11.15.10
John Thackara | Essays

Is an Environmentally Neutral Car Possible?



The future of the car has been electric for what? Five years now? Ten? The answer is 110 years, for it was back in 1899 that La Jamais Contente (The Never Satisfied) became the first vehicle to go over 100 km/h (62 mph) at Achères, near Paris.

Since then, as we produced hundreds of millions non-electric cars — and despoiled the biosphere in the process — all manner of non-petrol cars, including electric ones, have come and gone. Tesla in the the US and Norway's Think are just the latest in a long line of newcomers.

They, too, will fail to break the grip of the gas guzzler for one reason: they do not challenge the production system and business model of an incumbent global industry that is so mature that it can only make incremental changes as new pressures arise. Electric cars such as Tesla fall into this category: they are an incremental improvement, not a replacement for an ecocidal global industry.
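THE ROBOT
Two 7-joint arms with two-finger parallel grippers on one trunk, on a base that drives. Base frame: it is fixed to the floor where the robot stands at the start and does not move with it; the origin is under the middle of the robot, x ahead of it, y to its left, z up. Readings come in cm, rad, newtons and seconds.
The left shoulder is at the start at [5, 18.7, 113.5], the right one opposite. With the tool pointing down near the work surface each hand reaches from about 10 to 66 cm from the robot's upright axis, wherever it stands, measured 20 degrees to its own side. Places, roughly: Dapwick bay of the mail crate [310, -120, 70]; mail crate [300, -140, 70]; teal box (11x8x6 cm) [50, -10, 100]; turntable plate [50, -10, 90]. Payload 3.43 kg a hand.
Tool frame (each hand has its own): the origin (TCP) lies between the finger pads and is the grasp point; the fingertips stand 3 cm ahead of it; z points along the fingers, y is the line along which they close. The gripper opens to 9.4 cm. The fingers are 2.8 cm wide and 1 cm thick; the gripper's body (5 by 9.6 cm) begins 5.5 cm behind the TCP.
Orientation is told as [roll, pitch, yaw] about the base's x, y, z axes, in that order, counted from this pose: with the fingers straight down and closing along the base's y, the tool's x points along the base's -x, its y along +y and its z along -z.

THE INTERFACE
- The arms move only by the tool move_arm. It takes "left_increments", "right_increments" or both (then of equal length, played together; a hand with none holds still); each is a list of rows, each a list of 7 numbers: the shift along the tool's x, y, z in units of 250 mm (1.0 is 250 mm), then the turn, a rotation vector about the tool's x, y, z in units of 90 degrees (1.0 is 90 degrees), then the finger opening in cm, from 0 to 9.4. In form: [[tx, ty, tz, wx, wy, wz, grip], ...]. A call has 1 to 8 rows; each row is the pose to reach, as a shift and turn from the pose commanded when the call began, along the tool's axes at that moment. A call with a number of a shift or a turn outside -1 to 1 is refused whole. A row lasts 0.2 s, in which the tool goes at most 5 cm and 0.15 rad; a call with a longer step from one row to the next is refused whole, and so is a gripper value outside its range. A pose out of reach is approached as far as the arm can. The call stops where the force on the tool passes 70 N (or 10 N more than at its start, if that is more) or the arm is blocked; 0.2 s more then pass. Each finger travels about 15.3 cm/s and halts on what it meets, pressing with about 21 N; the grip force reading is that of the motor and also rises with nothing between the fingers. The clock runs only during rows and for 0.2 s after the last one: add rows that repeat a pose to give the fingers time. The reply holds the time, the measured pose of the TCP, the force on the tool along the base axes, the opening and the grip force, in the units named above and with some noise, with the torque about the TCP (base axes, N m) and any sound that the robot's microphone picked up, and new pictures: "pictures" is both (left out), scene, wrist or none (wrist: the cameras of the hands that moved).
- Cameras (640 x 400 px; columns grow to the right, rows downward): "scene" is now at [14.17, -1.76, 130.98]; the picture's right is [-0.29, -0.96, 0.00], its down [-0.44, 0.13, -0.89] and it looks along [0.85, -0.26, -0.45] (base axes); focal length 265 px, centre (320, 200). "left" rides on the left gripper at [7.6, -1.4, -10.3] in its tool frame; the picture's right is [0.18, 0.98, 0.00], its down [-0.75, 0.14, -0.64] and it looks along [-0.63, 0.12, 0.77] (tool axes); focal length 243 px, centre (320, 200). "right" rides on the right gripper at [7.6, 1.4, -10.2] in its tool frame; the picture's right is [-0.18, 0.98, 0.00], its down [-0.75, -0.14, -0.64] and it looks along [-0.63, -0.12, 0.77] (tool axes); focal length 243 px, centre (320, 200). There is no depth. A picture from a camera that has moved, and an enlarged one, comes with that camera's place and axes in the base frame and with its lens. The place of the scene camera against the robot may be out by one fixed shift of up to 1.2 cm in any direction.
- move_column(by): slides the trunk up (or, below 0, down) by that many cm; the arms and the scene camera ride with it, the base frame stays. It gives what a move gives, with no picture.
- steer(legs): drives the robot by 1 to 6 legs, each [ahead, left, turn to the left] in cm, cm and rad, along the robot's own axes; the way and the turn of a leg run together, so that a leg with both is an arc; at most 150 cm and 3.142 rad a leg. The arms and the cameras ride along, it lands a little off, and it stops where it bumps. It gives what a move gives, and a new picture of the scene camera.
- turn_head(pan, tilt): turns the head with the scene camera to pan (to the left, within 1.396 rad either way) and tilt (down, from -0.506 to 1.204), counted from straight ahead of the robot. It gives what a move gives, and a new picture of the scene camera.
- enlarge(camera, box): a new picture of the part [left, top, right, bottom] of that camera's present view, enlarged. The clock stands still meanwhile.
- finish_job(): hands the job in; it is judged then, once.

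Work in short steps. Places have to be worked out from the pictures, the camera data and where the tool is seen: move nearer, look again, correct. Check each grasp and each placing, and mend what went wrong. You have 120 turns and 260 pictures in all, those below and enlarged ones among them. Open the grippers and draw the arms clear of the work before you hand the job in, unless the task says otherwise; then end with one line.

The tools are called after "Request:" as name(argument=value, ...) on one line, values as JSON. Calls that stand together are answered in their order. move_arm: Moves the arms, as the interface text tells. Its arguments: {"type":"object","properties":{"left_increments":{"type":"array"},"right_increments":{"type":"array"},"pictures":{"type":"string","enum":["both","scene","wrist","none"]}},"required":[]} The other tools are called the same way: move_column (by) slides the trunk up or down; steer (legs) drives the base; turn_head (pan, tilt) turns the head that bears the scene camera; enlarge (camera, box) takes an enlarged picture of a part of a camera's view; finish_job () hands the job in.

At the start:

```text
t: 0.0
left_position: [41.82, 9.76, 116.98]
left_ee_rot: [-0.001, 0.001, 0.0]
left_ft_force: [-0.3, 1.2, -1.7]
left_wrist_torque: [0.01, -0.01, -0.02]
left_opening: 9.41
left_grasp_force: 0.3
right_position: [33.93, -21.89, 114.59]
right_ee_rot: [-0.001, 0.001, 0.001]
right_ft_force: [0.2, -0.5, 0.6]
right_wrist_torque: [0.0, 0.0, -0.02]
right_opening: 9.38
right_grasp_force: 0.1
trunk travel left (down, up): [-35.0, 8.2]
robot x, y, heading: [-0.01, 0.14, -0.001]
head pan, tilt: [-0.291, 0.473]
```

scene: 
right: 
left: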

This writer has long been sceptical that small private vehicles would have an important role to pay in a sustainable mobility mix. But Riversimple has made me pause for thought.

At a presentation in Leicester, UK, last month, where a deal has been struck with the City Council for 30 vehicles to be piloted there in 2012, we were told that the formal purpose of this new start-up is “to build and operate cars for independent use whilst systematically pursuing elimination of the environmental damage caused by personal transport.”

Not reduce but *eliminate* environmental damage? How could that be possible?

The company's founder, Hugo Spowers, explained that every aspect of the company's operation — not just its vehicle technology — is based on whole system design. It has evolved from a linear resource-consuming model, in which natural capital resources are not replenished, to a cyclical system in which waste streams provide all material inputs, and all loops are closed.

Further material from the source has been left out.